It’s genesis lies in the original pastel on parchment painting done by French artist Jean-Etienne Liotard in 1745, which is 20 1/2″ wide x 32″ tall. That painting today resides in the museum “Alte Meister” in Dresden.

This tin sign is larger than the original painting, which is one of the main draws; all of the other tin signs, trays and images, are much smaller. I have never seen this large size “La Belle Chocolatiere” (26 3/4″ x 39″).

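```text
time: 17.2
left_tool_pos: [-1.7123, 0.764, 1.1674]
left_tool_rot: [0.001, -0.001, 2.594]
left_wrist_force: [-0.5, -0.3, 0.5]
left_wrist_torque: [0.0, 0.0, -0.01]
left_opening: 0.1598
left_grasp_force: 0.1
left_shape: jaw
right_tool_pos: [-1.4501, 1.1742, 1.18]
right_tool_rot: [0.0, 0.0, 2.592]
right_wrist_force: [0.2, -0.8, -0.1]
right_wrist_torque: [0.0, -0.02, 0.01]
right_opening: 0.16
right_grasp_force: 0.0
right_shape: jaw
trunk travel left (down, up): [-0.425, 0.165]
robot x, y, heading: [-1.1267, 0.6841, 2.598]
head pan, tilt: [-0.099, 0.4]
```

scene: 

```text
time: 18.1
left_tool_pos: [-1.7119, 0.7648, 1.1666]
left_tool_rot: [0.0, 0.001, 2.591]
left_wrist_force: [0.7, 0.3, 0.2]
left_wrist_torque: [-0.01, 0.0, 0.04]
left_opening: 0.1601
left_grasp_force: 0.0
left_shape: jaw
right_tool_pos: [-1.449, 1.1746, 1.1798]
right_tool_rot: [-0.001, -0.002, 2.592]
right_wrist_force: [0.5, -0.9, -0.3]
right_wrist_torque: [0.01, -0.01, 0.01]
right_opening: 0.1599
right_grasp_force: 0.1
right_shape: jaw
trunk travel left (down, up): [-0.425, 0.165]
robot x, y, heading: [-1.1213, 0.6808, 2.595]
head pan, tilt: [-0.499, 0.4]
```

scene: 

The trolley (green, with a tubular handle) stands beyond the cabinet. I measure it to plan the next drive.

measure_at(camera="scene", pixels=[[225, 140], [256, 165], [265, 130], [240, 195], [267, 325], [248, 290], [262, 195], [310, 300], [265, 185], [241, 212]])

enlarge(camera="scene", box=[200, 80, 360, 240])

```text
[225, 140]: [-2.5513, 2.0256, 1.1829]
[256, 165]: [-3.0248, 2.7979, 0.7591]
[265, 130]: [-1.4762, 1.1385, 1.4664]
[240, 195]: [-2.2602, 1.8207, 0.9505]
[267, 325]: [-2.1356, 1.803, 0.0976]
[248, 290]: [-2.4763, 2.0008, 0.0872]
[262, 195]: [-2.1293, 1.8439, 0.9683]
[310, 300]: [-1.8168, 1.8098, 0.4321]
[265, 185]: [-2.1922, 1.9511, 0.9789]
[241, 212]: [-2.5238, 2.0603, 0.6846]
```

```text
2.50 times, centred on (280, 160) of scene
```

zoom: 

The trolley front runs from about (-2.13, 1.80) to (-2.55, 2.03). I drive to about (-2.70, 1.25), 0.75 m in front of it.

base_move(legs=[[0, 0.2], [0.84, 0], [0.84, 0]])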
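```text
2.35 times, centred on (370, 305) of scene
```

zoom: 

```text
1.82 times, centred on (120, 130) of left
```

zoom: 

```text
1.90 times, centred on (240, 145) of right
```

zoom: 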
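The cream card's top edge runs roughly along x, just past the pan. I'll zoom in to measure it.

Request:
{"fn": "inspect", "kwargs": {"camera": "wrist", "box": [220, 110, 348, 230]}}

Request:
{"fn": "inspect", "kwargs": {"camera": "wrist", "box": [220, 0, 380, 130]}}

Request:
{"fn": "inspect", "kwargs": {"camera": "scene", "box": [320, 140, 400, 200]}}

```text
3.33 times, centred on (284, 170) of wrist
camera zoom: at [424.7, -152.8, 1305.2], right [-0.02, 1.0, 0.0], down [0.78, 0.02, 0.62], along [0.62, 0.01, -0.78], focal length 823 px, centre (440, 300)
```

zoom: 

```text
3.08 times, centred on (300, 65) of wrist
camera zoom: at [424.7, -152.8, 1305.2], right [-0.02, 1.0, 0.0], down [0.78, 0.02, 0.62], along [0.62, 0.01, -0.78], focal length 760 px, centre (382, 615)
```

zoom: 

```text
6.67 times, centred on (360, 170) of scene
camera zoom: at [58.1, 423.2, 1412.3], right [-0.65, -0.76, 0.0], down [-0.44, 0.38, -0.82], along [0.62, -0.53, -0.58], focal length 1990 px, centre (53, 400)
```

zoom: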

In 1862, Henry Pierce (owner of the Walter Baker Chocolate Company located in Dorchester, Massachusetts) was so taken in by the painting, that he asked for and obtained the copyright and use privileges to use in marketing and advertising campaigns for the company.
There are two conflicting stories surrounding the inspiration for the original painting. One, is that the lady portrayed was a pretty young maiden in the palace court who impressed the artist with her beauty and appearance. The artist had been commissioned by the Empress to paint portraits of both she and her husband.
The Baker Company tells a more romantic story in a 1913 advertising catalogue.
“La Belle” was none other than 20 year old Anna Baltrouf, daughter of an impoverished knight, who served Prince Von Dietrichstein in a chocolate shop. The Prince of the Viennese Empire fell in love with her, and taken by her beauty, he married her, much to the dismay of the upper crust of the informal societal caste system in place in mid-18th century Austria.

Many items from the Walter Baker Company would comprise a large and varied collection, but this large tin sign, being quite rare, would arguably be the most sought after, and has alluded most collectors. This sign probably hung in a very fancy or prominent confectionery shop, if not in the corporate headquarters in Dorchester, Massachusetts.

The Charles W. Shank Lithograph Company in Chicago was commissioned in 1900 to produce this chromolithographed sign.

The sign measures: 26 3/4″ wide x 39″ high (in frame)
37″ wide x 49 1/2″ high (including the
frame or overall).

The condition is excellent with some spots here and there; the original 5″ wide highly carved gilt wood frame has a metal title plaque provided for by the company mounted at the base, “La Belle Chocolatiere”. The frame has very minor gold leaf touch-up to the bottom and one top edge.